The role of parental attitudes in acquisition of Welsh as L3 among Polish migrants to Wales
Thematic Section:
Language and communication in transcultural families
family language policy, transcultural bi/multilingual families, translanguaging, migrant families, language ideology
Karolina Rosiak, Adam Mickiewicz University in Poznań
Poland’s accession the European Union in 2004 resulted in unprecedented economic migration flows from Poland to the UK. Unlike previous Polish migration flows which tended to concentrate around big cities in England and Scotland, this time it reached rural and semi-rural areas that had not attracted many newcomers previously. According to Migration Observatory, over 18,000 Poles lived in Wales in 2014, constituting the most numerous non-British born ethnic group living in, officially bilingual, Wales. The largest Polish communities can be found in Llanelli (South West Wales), Wrexham (North East Wales), and Cardiff (South Wales).
Wales is an officially bilingual country with Welsh (de iure) and English (de facto) as her official languages based on The Welsh Language (Wales) Measure 2011. Welsh is a minority language spoken by around 20% of the population (i.e. 583,000 people), the biggest percentage of whom live in the west and north west though with considerable “migrant” communities in urban centres, such as Cardiff. In their 2017 document Cymraeg 2050: A million Welsh speakers, The Welsh Assembly Government outlined their strategies to promote the acquisition and use of Welsh in public domains. The document stresses the importance of continuing providing obligatory bilingual education to all students between five and sixteen, which has been in place since early 90s.

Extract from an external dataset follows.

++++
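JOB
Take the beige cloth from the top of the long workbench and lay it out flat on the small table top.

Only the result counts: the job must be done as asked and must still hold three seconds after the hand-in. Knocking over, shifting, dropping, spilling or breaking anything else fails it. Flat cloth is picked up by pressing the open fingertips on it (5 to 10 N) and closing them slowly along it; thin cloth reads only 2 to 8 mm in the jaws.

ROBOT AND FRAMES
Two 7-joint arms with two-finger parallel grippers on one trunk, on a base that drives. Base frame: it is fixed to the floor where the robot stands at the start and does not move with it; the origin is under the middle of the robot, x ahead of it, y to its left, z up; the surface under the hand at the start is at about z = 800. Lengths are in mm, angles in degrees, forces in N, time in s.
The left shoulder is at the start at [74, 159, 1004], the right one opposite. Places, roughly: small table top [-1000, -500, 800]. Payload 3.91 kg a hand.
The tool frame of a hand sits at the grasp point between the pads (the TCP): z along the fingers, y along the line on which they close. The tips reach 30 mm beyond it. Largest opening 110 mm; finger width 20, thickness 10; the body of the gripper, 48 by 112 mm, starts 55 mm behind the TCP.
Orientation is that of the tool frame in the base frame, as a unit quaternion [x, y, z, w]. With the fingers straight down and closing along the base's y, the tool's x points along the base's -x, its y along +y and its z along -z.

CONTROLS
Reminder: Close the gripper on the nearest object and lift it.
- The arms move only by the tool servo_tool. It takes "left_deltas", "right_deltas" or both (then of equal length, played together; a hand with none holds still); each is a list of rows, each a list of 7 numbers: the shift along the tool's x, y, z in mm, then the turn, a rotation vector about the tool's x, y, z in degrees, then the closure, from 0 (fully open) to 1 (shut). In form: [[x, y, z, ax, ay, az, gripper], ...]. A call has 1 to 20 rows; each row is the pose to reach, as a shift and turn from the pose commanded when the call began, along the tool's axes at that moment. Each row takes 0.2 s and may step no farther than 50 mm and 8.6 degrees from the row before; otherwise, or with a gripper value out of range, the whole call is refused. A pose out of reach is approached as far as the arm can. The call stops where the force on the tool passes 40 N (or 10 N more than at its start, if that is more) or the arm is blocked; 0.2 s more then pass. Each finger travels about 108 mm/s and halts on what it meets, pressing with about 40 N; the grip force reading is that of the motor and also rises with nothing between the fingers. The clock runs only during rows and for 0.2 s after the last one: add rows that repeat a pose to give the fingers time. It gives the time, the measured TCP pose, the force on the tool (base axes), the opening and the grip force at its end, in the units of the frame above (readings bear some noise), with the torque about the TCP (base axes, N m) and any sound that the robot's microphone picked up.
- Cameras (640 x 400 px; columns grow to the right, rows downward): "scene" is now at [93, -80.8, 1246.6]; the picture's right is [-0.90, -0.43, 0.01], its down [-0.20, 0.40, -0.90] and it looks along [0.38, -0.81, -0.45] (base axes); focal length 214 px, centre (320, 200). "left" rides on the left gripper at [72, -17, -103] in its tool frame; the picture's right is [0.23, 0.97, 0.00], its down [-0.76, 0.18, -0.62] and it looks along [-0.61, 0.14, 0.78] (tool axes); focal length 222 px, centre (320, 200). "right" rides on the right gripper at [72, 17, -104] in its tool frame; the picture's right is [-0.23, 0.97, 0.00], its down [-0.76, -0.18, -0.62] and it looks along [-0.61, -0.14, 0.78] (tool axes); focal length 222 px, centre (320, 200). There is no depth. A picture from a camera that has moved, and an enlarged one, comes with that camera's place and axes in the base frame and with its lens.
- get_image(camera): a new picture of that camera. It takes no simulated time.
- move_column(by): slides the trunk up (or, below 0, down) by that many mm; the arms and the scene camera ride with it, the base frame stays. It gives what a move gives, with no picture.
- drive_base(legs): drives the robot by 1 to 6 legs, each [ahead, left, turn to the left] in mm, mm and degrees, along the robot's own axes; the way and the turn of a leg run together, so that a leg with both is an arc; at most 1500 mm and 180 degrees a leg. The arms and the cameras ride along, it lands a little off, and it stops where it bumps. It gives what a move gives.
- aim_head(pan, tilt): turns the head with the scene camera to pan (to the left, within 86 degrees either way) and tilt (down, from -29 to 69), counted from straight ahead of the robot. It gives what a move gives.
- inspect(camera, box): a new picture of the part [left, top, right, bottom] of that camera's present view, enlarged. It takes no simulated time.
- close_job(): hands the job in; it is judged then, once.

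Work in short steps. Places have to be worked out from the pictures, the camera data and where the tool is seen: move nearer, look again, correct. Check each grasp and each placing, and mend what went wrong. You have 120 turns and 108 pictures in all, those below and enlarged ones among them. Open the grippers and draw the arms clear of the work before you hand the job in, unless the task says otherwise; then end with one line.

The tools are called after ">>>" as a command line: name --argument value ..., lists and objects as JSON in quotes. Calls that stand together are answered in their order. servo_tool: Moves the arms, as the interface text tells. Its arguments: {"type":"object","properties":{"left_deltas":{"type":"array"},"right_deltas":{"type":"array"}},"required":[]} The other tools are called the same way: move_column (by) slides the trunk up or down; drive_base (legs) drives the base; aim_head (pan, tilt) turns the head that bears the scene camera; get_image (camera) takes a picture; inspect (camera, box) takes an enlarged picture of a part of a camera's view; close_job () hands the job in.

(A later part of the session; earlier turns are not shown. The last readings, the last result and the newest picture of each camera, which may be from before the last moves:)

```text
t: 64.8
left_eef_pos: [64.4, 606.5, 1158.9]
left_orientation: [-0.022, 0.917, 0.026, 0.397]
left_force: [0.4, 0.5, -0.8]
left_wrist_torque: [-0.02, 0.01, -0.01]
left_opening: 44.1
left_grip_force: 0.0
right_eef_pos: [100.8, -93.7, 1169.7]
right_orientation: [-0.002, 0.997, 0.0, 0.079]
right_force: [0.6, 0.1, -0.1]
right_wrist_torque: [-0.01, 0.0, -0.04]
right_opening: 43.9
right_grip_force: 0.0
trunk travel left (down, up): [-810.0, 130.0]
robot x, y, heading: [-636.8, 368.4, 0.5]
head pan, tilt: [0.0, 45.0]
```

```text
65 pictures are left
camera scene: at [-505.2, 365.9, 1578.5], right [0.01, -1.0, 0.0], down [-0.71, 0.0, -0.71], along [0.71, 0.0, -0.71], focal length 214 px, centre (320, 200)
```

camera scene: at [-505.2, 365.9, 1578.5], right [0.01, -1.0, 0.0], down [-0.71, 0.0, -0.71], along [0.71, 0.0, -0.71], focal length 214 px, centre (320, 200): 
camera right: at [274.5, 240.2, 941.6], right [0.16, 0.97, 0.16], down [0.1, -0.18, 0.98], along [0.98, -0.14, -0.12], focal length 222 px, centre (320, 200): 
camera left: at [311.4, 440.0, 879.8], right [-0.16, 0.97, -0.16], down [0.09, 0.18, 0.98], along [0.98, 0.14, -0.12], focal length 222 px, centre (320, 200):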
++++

In this paper I will discuss attitudes of Polish parents towards their children having to learn Welsh in schools vis-à-vis the acquisition and maintenance of their heritage language, and English, the dominant language in Wales and the world’s lingua franca.Data discussed in this presentation was obtained through qualitative research (semi-structured interviews) conducted in Aberystwyth, Wales in May-June 2018 among the so-called ‘New Polish Migrants’.